Apart from maintenance of the current recommendations, there is a need to develop consensus in other renal MRI biomarkers. Examples of relatively mature areas that would benefit from recommendations are renal dynamic contrast-enhanced MRI or MRI renography [28,29,30,31,32,33,34], phase-contrast MRI of the renal arteries [35,36,37,38], or MRI volumetry [39,40,41,42]. Emerging methods such as magnetisation transfer imaging [43, 44], renal MR elastography [45,46,47,48], renal MRI spectroscopy [49, 50], positron emission tomography (PET)/MRI [51], chemical exchange saturation transfer (CEST) [52], 7T renal MRI [53], 23Na MRI [54] and hyperpolarised [1-13C]pyruvate MRI [55] and 129Xe MRI could also be potential candidates for recommendations. Other perspectives that could be taken in future work include the development of recommendations for biomarker panels where different complementary multiparametric sequences are run in the same study, or dedicated recommendations for cross-cutting issues such as region of interest (ROI) definition.

If sufficient capacity can be found, it would be useful to expand the remit of the expert panels to also include field testing of the recommendation. This will involve the supervision and subsequent evaluation of the recommended protocols and collect reporting bias and repeatability coefficients from participating sites. This, in combination with a meta-analysis, can help estimate statistical power for future clinical research studies by interested stakeholders (e.g. new sites or pharmaceutical companies).

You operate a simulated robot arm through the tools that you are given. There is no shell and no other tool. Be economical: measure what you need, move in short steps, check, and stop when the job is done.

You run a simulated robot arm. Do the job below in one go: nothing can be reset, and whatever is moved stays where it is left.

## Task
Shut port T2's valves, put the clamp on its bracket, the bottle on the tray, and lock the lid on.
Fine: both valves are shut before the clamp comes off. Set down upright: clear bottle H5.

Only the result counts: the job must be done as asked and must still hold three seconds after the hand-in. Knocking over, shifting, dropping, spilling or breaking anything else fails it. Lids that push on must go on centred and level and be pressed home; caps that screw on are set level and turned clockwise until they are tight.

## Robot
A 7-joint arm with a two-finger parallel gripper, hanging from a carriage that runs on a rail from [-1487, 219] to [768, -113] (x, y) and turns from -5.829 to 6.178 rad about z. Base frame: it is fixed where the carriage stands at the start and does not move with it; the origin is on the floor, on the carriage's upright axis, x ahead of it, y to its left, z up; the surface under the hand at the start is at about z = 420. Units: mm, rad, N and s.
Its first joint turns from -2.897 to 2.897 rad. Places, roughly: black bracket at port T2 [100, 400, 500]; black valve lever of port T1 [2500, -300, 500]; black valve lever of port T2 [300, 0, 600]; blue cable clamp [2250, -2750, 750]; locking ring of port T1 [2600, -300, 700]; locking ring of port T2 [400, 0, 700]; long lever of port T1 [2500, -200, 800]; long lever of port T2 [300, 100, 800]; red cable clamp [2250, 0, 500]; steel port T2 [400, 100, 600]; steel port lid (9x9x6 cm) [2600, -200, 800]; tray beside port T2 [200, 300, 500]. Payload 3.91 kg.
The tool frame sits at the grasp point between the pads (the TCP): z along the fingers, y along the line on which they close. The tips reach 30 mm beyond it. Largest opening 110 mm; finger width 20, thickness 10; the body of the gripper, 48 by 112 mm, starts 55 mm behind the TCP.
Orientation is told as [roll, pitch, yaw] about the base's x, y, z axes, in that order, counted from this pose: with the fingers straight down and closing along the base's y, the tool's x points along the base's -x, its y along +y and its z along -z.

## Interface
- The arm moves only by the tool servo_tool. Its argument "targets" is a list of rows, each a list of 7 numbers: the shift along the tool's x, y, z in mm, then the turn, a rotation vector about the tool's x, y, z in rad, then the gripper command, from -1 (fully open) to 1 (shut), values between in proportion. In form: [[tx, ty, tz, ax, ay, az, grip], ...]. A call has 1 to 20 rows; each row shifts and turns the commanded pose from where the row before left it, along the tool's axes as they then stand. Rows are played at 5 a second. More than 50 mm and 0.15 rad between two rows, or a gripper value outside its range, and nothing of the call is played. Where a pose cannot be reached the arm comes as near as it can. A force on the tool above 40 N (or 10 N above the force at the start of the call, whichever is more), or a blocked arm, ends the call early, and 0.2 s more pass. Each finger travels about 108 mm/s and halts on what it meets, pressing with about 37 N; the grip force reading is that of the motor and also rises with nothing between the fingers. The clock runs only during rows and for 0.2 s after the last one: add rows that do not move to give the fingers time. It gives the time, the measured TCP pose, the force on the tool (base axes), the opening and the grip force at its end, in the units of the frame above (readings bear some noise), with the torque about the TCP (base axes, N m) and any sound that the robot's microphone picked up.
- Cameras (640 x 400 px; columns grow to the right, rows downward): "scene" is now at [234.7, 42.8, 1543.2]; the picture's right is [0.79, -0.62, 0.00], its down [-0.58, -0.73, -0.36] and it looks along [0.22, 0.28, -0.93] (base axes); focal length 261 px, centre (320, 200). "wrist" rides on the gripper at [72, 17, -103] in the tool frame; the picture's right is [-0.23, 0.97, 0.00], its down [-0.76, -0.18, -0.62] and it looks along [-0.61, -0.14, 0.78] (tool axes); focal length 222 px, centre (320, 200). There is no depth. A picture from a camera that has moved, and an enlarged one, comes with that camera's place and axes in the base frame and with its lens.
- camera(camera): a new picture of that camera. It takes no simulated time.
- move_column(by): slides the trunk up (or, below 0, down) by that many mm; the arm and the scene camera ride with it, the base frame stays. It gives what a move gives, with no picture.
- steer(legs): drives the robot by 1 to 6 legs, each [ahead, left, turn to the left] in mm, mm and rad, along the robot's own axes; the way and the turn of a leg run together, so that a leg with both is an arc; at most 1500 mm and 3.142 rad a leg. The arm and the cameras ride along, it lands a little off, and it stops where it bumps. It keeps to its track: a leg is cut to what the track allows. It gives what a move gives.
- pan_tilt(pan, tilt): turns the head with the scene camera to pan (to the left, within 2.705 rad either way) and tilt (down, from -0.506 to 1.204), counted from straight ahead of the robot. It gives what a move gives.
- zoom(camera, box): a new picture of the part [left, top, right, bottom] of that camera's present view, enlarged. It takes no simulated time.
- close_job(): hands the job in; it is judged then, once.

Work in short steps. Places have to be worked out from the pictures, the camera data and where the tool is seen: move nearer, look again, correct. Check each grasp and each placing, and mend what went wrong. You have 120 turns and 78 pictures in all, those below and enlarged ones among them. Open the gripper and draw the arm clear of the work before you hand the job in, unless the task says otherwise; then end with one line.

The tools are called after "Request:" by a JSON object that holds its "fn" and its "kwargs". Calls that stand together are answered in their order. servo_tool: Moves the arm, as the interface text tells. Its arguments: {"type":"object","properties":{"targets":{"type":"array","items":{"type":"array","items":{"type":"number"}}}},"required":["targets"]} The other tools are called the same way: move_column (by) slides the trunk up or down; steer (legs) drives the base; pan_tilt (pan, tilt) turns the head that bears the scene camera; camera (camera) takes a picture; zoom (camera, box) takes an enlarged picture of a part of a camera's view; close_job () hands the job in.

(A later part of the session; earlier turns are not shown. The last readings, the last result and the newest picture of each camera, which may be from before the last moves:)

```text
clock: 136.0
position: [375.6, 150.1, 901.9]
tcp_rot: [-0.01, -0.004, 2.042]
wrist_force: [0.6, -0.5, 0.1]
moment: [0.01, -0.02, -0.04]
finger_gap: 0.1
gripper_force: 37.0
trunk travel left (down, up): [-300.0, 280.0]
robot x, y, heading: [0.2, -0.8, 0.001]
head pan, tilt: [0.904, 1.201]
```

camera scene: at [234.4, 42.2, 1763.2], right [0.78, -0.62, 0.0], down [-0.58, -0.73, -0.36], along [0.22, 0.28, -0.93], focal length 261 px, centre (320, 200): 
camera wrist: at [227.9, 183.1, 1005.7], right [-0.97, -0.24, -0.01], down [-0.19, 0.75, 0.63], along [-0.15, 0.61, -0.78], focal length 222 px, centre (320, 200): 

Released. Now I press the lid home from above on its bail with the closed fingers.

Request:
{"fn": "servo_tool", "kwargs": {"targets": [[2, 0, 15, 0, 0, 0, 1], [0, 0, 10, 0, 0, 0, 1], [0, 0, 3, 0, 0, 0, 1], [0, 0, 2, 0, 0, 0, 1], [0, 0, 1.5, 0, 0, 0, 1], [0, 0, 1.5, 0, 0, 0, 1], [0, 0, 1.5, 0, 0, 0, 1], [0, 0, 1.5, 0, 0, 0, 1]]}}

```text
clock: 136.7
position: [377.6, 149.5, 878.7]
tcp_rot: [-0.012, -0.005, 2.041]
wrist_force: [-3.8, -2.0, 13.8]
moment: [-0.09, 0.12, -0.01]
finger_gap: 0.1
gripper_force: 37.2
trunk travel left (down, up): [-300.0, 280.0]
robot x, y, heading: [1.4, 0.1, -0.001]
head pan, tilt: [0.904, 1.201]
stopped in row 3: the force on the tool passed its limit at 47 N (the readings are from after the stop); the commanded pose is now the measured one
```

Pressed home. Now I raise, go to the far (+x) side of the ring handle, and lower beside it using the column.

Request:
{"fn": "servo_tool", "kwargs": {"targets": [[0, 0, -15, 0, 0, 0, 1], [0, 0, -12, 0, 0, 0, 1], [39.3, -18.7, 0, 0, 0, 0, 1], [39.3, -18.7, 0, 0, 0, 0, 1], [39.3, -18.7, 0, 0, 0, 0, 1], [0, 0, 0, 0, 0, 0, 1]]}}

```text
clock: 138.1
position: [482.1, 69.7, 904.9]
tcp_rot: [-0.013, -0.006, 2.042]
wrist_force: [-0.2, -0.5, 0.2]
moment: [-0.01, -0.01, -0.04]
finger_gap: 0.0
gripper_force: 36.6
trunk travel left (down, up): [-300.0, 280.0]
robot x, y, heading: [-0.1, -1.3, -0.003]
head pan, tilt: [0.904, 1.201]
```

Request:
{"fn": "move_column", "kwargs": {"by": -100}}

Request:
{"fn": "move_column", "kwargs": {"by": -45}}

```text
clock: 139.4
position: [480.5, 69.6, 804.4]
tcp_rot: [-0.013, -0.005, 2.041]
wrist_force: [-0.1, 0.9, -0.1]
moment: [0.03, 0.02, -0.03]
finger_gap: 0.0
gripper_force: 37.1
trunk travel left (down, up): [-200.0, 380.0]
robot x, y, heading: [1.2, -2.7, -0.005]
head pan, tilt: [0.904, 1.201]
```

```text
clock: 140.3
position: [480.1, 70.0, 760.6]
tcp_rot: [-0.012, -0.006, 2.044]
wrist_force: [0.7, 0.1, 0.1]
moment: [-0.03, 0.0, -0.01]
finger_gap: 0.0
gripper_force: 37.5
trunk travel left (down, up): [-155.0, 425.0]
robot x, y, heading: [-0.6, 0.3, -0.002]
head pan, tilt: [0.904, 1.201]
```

A second role that could be added to the remit of the panels, or else be realised through separate programmes [6], is to collect and provide reference data that can help qualify local implementations of the recommended methods. This can include example data on phantoms or healthy volunteer scans of different body compositions with repeatability data. These can then be used as benchmarks to verify implementations in new sites and check for artefacts caused by, for instance, hardware issues, field inhomogeneity, or imperfect shimming.

These roles can build on lessons learnt in neuroimaging, where reproducibility is a very active field of research and a number of best practices for data analysis and data sharing have been recommended recently [56]. Notably, the widely used and simple standard for data organisation “Brain Imaging Data Structure (BIDS) [57]”, makes it much easier to share data, process data and re-run analyses automatically. The BIDS standard could be adapted to other application areas with few modifications.

Conclusion

The PARENCHIMA process for developing technical recommendations in renal MRI has been developed, reshaped and optimised to achieve a successful application to five very different MRI techniques (ASL, DWI, BOLD, T1 and T2). The process is fit for the purpose, having produced 166 recommendations that are widely supported and are likely to promote a more harmonised approach to renal MRI biomarker measurement. In the longer term, we expect this will lead to data that are more directly comparable between sites, scale up the evidence level for clinical utility, and lower the barriers to integrating MRI biomarkers in clinical research.